OMH Head Touts Transition To Community-Based Outpatient Services

By Nick Niedzwiadek POLITICO New York Pro 04/18/2018

The Office of Mental Health commissioner extolled the state's years long move away from institutional settings to community-based services at a state Senate committee meeting Wednesday after the department backed away from an unpopular decision to close an institutional facility for juveniles.

"The value of all this talk of changing the system is really providing full lives for individuals," Commissioner Ann Sullivan told members of the Mental Health and Developmental Disabilities Committee. "Reinvestment gives us the money to get those community-based services — to get them beds, to get them housing, to get them wraparound services."

The state earlier this month reversed its long-running effort to close and relocate the Western New York Children's Psychiatric Center following fierce opposition from local lawmakers and the community. The state's plan would have generated roughly $3.2 million in annual savings, which it would have put toward additional outpatient services in the area.

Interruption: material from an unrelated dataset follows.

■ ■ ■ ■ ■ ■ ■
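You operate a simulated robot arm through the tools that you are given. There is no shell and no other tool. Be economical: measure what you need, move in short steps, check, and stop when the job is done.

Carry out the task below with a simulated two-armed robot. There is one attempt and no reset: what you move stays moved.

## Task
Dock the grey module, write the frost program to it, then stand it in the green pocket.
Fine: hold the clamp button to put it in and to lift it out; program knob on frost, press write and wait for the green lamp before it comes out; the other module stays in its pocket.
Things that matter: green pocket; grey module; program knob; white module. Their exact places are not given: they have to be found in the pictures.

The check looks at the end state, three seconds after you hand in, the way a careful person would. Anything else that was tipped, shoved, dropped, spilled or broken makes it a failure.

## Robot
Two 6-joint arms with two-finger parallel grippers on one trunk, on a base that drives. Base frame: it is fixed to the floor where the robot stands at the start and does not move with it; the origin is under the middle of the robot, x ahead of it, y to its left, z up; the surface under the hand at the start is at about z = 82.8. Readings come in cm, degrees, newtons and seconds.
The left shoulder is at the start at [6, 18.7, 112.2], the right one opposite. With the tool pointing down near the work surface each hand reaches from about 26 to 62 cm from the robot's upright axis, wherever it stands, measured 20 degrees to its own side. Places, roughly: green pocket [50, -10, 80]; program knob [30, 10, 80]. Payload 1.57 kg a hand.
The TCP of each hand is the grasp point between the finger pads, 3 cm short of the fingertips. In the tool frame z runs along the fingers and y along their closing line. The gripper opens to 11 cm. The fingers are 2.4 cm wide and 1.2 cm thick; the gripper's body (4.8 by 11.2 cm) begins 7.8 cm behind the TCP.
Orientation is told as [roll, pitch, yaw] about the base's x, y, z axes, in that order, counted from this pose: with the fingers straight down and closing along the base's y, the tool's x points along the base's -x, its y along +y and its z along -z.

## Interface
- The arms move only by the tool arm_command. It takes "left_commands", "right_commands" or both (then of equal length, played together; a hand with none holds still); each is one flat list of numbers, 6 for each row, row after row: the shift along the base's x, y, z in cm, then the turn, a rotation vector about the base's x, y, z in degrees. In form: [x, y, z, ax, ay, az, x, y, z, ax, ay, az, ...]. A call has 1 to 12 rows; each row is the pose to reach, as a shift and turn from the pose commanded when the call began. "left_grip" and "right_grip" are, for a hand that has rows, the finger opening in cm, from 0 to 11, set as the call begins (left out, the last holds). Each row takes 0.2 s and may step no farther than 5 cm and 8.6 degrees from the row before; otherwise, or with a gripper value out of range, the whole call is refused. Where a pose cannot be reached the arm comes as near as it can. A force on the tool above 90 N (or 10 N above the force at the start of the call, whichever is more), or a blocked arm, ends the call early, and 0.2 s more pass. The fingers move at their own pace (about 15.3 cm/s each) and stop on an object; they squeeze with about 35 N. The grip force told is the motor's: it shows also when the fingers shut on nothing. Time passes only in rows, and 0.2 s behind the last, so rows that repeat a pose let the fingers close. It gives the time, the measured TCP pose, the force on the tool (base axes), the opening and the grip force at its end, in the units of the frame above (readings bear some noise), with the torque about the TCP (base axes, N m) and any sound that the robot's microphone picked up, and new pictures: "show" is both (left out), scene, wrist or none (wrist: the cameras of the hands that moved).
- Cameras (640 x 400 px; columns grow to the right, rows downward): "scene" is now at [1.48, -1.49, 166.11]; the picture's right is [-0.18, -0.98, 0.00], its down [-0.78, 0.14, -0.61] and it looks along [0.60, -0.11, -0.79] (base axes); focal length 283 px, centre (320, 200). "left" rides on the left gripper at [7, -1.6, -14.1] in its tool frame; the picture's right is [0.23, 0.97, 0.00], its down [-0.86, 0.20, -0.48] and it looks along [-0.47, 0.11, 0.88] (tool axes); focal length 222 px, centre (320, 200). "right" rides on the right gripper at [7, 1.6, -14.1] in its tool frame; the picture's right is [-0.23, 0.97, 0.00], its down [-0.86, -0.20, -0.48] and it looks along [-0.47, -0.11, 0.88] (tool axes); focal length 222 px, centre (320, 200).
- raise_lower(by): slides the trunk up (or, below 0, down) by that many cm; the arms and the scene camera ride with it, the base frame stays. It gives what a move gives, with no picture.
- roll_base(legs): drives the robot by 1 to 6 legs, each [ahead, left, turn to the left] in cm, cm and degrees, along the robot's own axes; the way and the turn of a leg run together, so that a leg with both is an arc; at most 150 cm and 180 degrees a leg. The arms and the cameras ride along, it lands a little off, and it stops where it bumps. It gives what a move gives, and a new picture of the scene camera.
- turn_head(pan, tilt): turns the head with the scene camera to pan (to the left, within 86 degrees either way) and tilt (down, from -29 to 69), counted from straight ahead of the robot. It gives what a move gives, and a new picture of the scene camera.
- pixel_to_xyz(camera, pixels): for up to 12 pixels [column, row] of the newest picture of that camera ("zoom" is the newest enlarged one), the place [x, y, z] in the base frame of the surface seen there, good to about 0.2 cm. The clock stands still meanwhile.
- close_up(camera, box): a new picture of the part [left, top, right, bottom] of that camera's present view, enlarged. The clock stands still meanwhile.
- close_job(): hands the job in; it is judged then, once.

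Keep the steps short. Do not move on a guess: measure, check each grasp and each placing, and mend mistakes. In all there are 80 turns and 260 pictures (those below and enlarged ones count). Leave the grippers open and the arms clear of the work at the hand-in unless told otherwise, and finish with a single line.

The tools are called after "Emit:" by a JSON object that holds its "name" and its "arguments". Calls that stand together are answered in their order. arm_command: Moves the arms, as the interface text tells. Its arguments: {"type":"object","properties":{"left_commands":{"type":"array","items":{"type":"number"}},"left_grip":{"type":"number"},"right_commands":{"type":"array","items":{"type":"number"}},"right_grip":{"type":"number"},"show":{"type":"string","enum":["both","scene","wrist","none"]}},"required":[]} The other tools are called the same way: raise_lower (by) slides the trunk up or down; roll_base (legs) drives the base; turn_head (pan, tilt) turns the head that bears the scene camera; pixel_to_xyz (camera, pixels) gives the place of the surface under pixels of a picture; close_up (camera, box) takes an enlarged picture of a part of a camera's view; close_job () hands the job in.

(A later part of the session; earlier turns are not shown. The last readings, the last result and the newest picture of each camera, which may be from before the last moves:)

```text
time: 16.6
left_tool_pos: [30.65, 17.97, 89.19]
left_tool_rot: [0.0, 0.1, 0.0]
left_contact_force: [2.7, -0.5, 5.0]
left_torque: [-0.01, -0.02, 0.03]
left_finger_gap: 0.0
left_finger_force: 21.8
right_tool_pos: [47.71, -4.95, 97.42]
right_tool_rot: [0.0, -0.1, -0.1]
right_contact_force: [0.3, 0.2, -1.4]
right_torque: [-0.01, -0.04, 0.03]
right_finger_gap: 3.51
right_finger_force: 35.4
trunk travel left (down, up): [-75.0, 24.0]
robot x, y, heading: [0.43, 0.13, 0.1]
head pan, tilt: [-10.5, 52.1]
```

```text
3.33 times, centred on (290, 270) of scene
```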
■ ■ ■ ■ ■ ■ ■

Sullivan did not mention the hospital by name during her remarks, but they acted as an implicit defense of the state's philosophy toward such psychiatric centers. Some critics worry that reducing the number of state-run inpatient beds has an adverse effect on the most severely ill and puts strain on the justice system to make up the difference.

Sullivan, as part of a presentation that highlighted parts of the 2018-2019 budget pertaining to mental health, said that the move toward community-based services should not be seen as a devaluation of state-operated psychiatric hospitals.

"There's always going to be a need for beds," she said. "There's always individuals who need that specialized care."

Sullivan said the shift allows the state's limited resources to be spent on services benefiting a broader array of patients, without sacrificing the care for those with severe mental illness who require hospitalization.

State Sen. Rob Ortt (R-North Tonawanda), who chairs the committee, thanked Sullivan and the governor's office for backing off their initial plan, and for committing to that outpatient expansion while still keeping the West Seneca facility open.

"Everybody wins, which is very rare here in Albany, as everybody knows," he said.